Interestingly, Barwell’s explanation of the problems experienced by the Party seemed to some of his audience to be laying some portion of blame at CCHQ’s door. “It feels that the PM is now going to treat CCHQ like she has done with DEXEU and totally bypass their incompetence,” one concluded – a position that might seem somewhat ominous given the results of sidelining DEXEU, and one that I wonder if the Party Chairman or CCHQ would be particularly keen on. Others thought it a belated acceptance of responsibility by the Prime Minister’s team: “It isn’t CCHQ’s job to sell Downing Street’s policies.”

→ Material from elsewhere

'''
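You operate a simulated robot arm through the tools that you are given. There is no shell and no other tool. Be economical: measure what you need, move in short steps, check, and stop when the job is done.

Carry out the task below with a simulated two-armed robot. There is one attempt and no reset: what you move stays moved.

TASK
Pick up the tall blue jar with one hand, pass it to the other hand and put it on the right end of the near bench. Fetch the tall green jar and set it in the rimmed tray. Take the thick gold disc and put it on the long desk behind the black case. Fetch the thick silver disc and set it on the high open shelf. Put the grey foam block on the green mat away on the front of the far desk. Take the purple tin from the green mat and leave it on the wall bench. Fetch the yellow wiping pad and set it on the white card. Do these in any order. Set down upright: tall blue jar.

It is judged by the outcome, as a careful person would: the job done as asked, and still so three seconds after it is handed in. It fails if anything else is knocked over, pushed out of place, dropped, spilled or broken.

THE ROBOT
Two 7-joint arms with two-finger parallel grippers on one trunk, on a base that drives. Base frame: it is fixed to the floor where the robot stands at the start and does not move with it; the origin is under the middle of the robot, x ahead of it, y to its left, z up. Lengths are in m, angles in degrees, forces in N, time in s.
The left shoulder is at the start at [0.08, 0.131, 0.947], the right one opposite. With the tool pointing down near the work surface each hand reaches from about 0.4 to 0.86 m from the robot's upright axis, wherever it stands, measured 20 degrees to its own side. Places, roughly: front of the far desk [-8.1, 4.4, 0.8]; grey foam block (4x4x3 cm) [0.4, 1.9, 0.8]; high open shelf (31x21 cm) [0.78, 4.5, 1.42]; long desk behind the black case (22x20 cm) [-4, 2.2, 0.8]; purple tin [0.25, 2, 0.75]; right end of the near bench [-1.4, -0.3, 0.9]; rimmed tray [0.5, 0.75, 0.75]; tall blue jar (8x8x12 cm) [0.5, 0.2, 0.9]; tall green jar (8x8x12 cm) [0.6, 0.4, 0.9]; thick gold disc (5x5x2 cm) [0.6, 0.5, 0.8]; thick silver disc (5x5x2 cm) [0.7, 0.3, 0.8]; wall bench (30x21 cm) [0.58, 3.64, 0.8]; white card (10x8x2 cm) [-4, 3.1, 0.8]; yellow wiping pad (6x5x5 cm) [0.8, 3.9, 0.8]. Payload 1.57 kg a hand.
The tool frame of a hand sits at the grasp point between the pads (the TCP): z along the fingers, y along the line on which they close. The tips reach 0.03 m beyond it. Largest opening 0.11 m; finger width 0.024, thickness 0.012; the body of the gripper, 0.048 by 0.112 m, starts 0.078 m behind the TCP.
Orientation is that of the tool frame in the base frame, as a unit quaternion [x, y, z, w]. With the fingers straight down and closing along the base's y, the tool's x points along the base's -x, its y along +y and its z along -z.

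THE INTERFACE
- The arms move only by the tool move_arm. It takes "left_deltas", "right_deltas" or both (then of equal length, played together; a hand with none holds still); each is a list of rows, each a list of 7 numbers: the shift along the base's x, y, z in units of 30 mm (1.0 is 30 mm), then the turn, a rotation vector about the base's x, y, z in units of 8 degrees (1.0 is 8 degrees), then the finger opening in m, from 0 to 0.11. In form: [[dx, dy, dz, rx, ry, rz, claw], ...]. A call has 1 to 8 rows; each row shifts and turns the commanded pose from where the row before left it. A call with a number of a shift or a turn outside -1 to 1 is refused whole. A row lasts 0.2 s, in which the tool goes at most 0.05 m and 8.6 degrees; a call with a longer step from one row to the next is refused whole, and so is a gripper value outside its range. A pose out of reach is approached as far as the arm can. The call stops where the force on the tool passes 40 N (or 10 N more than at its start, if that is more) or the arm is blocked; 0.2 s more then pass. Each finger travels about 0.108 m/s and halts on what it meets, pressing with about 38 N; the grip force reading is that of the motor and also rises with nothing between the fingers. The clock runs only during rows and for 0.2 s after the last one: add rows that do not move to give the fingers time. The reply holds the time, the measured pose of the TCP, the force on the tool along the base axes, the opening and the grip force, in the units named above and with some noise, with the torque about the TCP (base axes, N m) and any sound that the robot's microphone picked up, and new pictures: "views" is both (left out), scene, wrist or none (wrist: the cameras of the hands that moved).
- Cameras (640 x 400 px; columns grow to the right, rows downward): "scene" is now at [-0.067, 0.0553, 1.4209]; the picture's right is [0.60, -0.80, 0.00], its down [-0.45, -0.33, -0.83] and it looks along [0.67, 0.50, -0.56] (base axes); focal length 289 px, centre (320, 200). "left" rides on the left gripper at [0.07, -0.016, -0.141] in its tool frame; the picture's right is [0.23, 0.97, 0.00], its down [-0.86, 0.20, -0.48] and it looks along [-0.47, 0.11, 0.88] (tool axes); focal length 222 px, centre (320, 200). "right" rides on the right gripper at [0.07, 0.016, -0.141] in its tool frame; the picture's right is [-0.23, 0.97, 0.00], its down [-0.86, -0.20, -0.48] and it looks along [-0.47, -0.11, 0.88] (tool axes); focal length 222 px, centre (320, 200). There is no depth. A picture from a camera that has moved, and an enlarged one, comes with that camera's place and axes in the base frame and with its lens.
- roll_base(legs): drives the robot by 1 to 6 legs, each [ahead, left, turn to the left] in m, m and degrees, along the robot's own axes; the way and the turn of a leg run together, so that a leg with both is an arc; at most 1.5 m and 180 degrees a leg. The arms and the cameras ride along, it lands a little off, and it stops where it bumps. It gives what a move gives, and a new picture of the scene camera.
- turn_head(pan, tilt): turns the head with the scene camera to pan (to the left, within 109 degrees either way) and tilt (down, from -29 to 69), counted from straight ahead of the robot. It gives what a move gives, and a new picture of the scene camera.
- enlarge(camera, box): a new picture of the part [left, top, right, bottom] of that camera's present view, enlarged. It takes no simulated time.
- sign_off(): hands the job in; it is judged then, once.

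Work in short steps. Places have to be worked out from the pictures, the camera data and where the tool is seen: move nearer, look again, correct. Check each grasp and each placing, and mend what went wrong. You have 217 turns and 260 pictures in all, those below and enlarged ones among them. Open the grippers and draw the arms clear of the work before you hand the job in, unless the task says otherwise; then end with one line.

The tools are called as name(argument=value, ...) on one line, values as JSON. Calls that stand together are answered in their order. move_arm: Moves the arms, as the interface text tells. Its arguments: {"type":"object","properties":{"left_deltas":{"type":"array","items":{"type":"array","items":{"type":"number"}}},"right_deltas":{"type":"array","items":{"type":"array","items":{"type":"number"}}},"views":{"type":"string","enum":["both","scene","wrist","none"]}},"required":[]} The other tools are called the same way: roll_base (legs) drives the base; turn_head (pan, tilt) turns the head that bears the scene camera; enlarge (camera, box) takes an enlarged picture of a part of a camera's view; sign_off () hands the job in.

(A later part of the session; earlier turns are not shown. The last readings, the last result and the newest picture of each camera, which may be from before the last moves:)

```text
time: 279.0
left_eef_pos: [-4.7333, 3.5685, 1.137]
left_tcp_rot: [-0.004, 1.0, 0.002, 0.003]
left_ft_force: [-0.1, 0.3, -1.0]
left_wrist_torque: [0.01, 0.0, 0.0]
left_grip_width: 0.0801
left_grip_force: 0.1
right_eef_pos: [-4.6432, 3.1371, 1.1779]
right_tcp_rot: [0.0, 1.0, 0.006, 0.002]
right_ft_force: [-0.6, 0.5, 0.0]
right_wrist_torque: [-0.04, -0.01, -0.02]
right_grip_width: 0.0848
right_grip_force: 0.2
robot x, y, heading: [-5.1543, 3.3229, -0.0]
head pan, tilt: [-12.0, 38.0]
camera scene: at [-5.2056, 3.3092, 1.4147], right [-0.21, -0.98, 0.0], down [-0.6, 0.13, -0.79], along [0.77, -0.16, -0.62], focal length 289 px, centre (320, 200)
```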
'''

Downing Street is evidently aware that its problem among the grassroots persists, however. This morning the invitation to Association Chairmen went out, inviting them either to attend in-person briefings with Barwell tomorrow or Wedneday, and offering a conference call with the Prime Minister, to take place tomorrow night, to those unable to travel to Westminster at such short notice. Some Chairmen have emailed all their members to invite concerns, questions and comments, and after recent days one would imagine the response will be quite sizeable.
Nothing if not energetic, Barwell is evidently working hard to persuade the grassroots to toe the line, but even figures close to the Prime Minister concede that the plan he is charged with selling is far from the most attractive product in the first place. And remember, the people he is currently battling to win over are the elected officials of his own Party – far from the most rebellious elements of its grassroots, still less the electorate at large.